Numerous Chinese nationals have sought refuge in Europe in recent months to escape what they say is persecution at home.

Swedish Foreign Minister Ann Linde said Wednesday that the country’s diplomats had visited Li in jail and they expected Poland to uphold the European Convention on Human Rights and other commitments.

“Sweden’s concern about the human rights situation in China is well known by Polish authorities,” Linde said in a written response to questions from opposition lawmakers.

Li, 53, is originally from China’s eastern province of Jiangsu and left in 2012 to settle in Sweden, according to the Madrid-based human rights group Safeguard Defenders. Chinese authorities later launched an investigation into Li, accusing him and another man of fraud, the group said.

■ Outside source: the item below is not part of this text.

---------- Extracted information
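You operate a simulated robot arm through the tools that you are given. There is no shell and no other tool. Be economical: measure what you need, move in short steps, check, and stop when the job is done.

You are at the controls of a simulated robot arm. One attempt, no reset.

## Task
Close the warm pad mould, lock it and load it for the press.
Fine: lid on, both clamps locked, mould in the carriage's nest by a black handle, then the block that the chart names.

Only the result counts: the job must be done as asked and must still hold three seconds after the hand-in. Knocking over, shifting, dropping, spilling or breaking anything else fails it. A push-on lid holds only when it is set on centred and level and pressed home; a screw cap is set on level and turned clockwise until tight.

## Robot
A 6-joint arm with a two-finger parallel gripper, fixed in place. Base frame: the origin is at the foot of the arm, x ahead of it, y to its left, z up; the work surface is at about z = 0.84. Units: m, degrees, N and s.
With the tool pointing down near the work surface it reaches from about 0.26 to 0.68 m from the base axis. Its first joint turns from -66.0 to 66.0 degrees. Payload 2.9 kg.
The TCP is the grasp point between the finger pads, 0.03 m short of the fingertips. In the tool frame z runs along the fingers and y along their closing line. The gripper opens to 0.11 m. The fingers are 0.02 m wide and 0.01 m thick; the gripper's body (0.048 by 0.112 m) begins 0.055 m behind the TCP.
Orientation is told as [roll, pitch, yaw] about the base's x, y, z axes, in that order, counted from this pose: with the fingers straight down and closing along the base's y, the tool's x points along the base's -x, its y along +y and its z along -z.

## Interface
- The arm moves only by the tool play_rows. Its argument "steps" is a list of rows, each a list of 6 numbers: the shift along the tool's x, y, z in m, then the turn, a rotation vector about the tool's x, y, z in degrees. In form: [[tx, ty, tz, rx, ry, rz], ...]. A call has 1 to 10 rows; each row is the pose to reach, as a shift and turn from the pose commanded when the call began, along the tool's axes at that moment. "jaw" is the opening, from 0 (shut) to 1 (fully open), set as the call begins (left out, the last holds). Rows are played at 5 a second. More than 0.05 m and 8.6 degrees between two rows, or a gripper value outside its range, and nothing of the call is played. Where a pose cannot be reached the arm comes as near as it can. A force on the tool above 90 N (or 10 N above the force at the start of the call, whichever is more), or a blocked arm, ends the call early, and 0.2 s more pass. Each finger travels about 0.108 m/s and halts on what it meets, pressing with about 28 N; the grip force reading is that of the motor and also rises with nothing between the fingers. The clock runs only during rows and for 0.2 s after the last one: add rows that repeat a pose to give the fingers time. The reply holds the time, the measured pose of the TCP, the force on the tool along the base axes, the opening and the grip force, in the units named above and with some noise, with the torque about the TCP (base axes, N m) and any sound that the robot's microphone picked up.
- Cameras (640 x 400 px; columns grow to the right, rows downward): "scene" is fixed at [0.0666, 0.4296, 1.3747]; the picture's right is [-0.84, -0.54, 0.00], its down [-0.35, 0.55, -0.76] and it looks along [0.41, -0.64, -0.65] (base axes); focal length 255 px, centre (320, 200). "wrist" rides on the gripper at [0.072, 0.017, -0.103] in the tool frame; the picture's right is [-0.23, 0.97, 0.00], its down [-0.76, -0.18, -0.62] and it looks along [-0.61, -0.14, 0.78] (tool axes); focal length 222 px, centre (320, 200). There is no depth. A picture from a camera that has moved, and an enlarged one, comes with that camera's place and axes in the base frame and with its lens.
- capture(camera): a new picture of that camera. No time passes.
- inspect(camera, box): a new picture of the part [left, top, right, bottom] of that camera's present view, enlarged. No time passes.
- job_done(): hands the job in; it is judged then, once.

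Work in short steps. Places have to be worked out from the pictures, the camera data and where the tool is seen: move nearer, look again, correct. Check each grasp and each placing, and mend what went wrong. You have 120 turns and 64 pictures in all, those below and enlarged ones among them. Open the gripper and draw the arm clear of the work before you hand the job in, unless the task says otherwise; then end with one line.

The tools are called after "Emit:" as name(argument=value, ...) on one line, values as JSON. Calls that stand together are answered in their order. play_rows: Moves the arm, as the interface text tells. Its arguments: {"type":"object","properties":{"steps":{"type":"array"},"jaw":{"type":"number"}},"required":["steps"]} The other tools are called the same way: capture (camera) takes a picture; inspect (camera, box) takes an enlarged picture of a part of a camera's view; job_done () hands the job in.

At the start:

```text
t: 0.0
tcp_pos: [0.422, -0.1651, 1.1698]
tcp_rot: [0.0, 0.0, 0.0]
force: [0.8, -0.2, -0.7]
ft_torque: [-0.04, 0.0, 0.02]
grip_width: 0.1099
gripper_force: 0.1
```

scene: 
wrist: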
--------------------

Poland’s appellate court decided last year to extradite Li, prompting a cassation from the country’s ombudsman. The watchdog asked the Supreme Court to order the case to be re-examined, saying that the ECHR and Polish penal code didn’t allow extradition if it could lead to inhuman treatment or torture.

“Li’s case will be watched by governments all over Europe, as well as in Beijing,” said Peter Dahlin, co-founder of Safeguard Defenders. He added that other countries bound by the ECHR, such as Sweden and the Czech Republic, have denied extraditions to China, citing its one-party control over the judicial system and more than 99% conviction rate.

China has expanded its pursuit of overseas fugitives as part of a years-long graft crackdown under President Xi Jinping, almost doubling its extradition treaties to more than 50 since 2012. China recently ratified an extradition pact with Cyprus, and the top legislative body in Beijing is set to approve a similar one with Belgium next week. It doesn’t have an extradition treaty with Poland, and Li’s case is an ad hoc request.

Chinese lawyer and human-rights activist Teng Biao said political motivations can often be found in extradition cases that Beijing says are financial in nature.

“Activists, dissidents, Falun Gong practitioners living in another country don’t feel safe,” said Teng, who now resides in the U.S.